Revisiter l'art cinématographique à l'aune de la notion d'improvisation : tel est l'enjeu de ce livre original et ambitieux.

L'enjeu est a priori de taille car, du cinéma, nous avons surtout l'image d'un art extrêmement "préparé" (écrit, répété, enregistré). La "lourdeur" du dispositif de tournage, l'exigence de "contrôle" (technique et formel) que véhicule implicitement la notion de "mise en scène", le caractère reproductible des oeuvres et l'aspect mécanique de la projection semblent l'éloigner d'emblée de la spontanéité, de la fragilité, du caractère vivant et imprévisible des improvisations scéniques (théâtrales ou musicales). C'est donc peu dire que poser le cinéma comme un art de l'improvisation ne va pas "de soi" au premier abord.

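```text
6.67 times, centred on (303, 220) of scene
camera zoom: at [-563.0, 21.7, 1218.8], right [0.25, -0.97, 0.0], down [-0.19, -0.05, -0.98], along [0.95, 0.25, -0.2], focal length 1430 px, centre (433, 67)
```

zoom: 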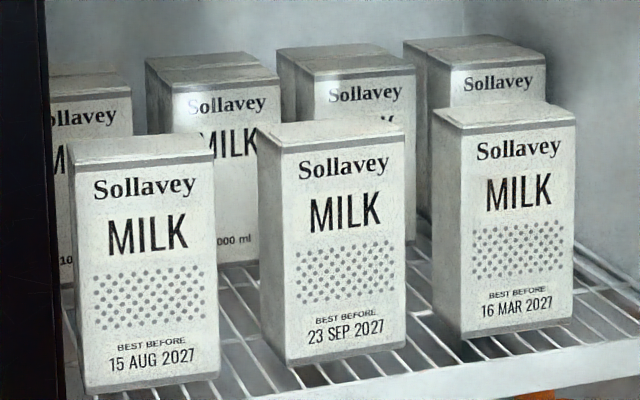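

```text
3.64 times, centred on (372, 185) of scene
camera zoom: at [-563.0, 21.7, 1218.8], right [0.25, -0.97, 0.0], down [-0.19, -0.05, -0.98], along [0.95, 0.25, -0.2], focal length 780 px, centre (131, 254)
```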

C'est pourtant le pari que tente - et réussit - Gilles Mouëllic dans Improviser le cinéma. Ce faisant, il ne se contente pas de "tirer" le cinéma vers une catégorie poétique qui lui était à première vue peu familière : par l'intermédiaire de la notion d'improvisation, il parvient à faire émerger, et à défendre, une véritable conception en actes de l'art cinématographique : un art qui ne serait plus un art de la "maîtrise" mais de l'"expérimentation", non plus de la "plénitude" mais du "débordement" ; un art dont les productions ne seraient plus conçues comme des oeuvres closes et achevées, mais plutôt comme des "esquisses", des "cheminements".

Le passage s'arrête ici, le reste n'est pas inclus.